=== EXCERPTED TEXT ===
Tuberous Sclerosis Complex (TSC), is rare genetic disorder that can lead to the growth of non-cancerous (benign) tumours. TSC most commonly affects the brain, skin, lungs, heart, eyes and kidneys. Individuals are also at risk of developing kidney cancer. It is caused by mutations in the genes TSC1 or TSC2. These genes also affect the same pathway that FLCN, the gene mutated in BHD does. We have previously written a blog post about this link. Therefore, research being done in TSC may be of interest and applicable to BHD, and vice versa. In this blog post, we discuss a recent paper investigating the development of an immunotherapy treatment for TSC. Immunotherapy is a type of treatment used in cancer that helps your immune system fight the cancer cells.
Tumours that develop in TSC are a result of the loss of both copies of TSC1 or TSC2. It is possible to identify particular genes or molecules that are only found in tumour cells with a TSC1 or TSC2 mutation. These molecules will not be expressed in “healthy” cells. It may be possible to develop an immunotherapy treatment that can specifically recognise these molecules. This in turn leads to killing of those cancer cells and a reduction in tumour size or even kill the whole tumour itself.
In this paper, Thomas et al., observed overexpression of a molecule called GD3 on the surface of TSC tumour cells. GD3 is normally expressed during brain development but is abnormally expressed in several cancers. GD3 is also known to accelerate tumour growth. They showed that the enhanced expression of GD3 in cells correlated with hyperactivation of mTOR. This suggests that GD3 expression is linked to mTOR activation.
The researchers developed a type of immunotherapy called CAR T cells. As the name suggests, the main component of these are T cells. T cells are a key part of our immune system as they are often the first cells to recognise something is “foreign” in our bodies (e.g. cells infected with a virus). They can then coordinate the immune system to mount a response, or the T cells can directly kill the “foreign” cells instead. The “CAR” in CAR T cells is the bit that enables the T cells to specifically recognise something and kill only those cells. In this instance, the CAR is made to specifically recognise the GD3 molecule and kill the TSC-associated tumour cells.
They tested the GD3 CAR T cells in 2 different mouse models of TSC2-related tumours. In one model, they measured the volume of the tumour over time with GD3 CAR T cell treatment compared to control treatments. They saw that although the tumour volume had increased, the tumours were significantly smaller in those receiving GD3 CAR T cell therapy compared to controls. In the second model, they looked at the number of tumours in the liver and kidney. There was a significant reduction in the number of tumours in the mice that received the GD3 CAR T cell therapy compared to control treatment. They also examined the safety of GD3 CAR T cell therapy in the mice and saw no changes in the tissues they tested.
=== DATA SHOWN ===
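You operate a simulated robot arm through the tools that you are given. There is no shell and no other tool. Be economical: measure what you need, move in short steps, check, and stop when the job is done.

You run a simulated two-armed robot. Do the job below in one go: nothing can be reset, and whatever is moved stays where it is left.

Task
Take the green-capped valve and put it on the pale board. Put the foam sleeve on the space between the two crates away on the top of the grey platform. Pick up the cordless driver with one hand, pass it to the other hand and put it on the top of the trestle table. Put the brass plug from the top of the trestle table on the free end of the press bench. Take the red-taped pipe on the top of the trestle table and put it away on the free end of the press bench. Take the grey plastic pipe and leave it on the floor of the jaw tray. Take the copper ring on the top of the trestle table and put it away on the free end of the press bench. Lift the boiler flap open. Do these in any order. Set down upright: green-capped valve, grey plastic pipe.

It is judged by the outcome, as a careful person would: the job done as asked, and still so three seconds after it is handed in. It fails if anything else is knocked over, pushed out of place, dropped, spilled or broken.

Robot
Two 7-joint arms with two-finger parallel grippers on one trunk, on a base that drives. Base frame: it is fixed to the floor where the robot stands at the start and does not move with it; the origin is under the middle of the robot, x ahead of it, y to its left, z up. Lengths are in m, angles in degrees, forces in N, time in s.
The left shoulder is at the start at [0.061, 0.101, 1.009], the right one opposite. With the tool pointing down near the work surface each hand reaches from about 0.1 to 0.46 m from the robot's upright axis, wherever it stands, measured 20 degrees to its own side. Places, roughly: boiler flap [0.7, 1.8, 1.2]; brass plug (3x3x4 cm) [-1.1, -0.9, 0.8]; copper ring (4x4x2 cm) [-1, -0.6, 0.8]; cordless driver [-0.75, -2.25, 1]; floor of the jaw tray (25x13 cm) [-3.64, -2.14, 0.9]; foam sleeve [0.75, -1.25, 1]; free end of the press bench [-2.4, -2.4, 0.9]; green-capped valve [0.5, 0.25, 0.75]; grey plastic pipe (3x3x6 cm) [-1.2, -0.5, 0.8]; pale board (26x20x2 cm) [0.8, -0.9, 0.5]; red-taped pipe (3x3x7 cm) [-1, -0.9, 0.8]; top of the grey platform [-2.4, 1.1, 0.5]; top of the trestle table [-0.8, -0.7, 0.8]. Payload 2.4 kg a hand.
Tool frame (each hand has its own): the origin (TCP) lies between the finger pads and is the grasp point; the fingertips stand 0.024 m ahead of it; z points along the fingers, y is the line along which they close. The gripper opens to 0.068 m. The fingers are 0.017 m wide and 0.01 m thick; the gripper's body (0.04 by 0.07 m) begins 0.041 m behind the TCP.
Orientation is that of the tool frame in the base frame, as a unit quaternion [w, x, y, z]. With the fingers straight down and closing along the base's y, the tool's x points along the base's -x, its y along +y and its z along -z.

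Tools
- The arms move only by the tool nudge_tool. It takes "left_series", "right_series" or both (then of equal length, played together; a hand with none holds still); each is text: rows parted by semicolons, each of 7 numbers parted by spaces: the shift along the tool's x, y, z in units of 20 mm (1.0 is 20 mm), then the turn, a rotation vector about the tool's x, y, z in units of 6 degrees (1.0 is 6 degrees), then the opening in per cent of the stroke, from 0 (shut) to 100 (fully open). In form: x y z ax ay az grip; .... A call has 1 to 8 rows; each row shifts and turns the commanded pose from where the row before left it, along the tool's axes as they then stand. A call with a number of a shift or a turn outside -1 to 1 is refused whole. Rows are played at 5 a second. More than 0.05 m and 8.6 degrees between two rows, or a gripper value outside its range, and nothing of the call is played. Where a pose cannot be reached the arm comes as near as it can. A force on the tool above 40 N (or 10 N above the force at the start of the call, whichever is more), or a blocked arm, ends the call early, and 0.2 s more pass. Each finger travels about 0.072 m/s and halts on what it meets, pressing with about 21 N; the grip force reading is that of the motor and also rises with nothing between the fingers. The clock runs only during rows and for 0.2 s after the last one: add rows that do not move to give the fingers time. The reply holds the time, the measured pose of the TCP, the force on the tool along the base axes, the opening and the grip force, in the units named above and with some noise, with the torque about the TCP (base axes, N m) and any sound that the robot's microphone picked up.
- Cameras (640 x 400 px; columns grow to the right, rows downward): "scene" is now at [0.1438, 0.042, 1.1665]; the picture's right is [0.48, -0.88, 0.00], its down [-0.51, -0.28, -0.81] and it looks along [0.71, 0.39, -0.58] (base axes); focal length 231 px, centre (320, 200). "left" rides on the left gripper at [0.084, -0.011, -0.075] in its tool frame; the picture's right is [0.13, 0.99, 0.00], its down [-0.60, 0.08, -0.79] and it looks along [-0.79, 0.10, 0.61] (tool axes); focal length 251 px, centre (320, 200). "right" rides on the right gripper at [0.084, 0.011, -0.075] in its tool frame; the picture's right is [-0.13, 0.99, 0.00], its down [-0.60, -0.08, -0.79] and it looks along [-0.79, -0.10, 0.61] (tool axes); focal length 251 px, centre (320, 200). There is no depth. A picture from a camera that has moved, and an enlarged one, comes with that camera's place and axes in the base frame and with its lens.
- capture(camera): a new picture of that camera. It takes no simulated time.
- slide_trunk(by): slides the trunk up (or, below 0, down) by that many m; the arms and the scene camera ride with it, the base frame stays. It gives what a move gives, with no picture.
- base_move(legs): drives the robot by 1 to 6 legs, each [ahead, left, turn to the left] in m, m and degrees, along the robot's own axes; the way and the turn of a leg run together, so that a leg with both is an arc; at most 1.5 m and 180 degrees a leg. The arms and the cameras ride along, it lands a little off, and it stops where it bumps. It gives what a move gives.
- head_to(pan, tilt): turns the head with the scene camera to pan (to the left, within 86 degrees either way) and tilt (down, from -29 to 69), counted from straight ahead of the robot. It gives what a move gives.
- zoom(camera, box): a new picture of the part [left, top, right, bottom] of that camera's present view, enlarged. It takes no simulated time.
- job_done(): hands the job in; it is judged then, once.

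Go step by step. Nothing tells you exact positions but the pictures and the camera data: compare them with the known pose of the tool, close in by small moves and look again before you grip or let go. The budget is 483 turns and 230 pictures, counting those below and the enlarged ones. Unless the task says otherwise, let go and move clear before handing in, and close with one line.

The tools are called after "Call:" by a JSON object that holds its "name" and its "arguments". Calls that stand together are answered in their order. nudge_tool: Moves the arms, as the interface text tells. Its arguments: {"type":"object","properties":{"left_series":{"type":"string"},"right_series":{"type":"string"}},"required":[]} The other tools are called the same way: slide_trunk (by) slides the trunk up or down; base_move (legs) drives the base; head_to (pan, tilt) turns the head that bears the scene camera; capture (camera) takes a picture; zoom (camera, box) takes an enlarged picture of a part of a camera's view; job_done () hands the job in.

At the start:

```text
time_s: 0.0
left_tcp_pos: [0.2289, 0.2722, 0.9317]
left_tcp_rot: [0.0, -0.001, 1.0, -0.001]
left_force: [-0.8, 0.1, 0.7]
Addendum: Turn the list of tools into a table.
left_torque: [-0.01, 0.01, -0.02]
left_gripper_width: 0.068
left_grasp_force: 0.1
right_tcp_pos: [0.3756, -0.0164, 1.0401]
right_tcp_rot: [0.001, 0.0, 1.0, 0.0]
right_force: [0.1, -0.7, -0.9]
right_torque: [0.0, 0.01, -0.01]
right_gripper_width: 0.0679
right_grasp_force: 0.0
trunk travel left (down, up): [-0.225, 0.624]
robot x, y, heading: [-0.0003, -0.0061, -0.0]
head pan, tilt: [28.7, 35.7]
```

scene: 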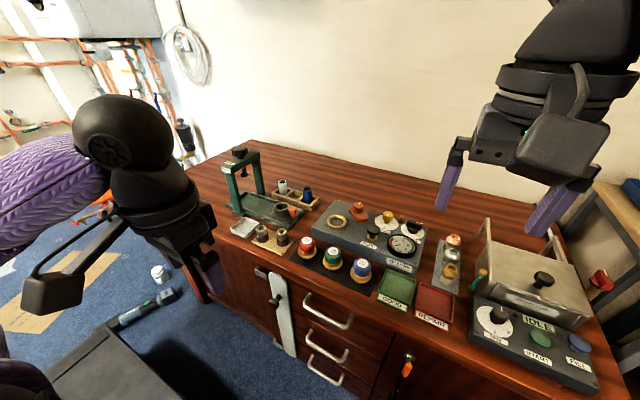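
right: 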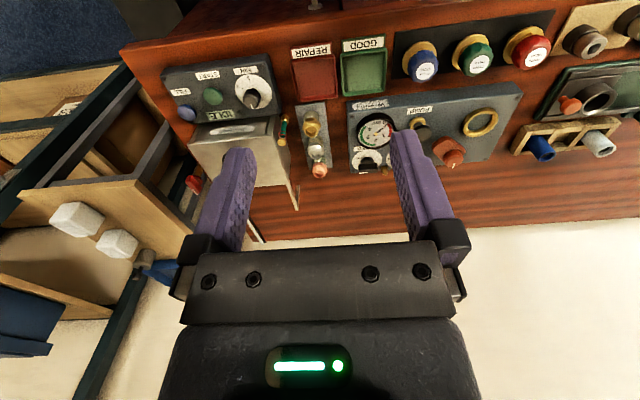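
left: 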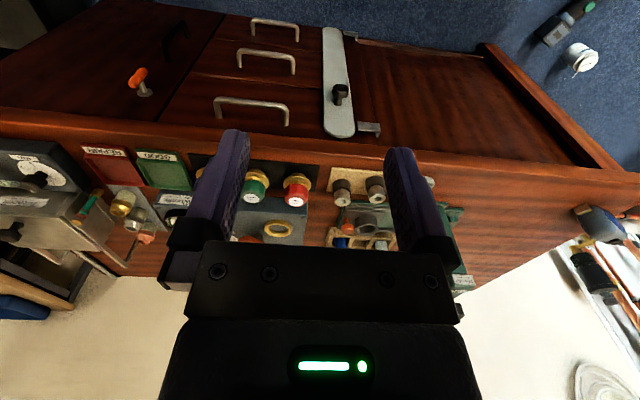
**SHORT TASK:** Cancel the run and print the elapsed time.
===
Locate "They tested the" and "tissues they tested." in the excerpted text, and write out these words with everything between them.

**ANSWER TO THE TASK:**
They tested the GD3 CAR T cells in 2 different mouse models of TSC2-related tumours. In one model, they measured the volume of the tumour over time with GD3 CAR T cell treatment compared to control treatments. They saw that although the tumour volume had increased, the tumours were significantly smaller in those receiving GD3 CAR T cell therapy compared to controls. In the second model, they looked at the number of tumours in the liver and kidney. There was a significant reduction in the number of tumours in the mice that received the GD3 CAR T cell therapy compared to control treatment. They also examined the safety of GD3 CAR T cell therapy in the mice and saw no changes in the tissues they tested.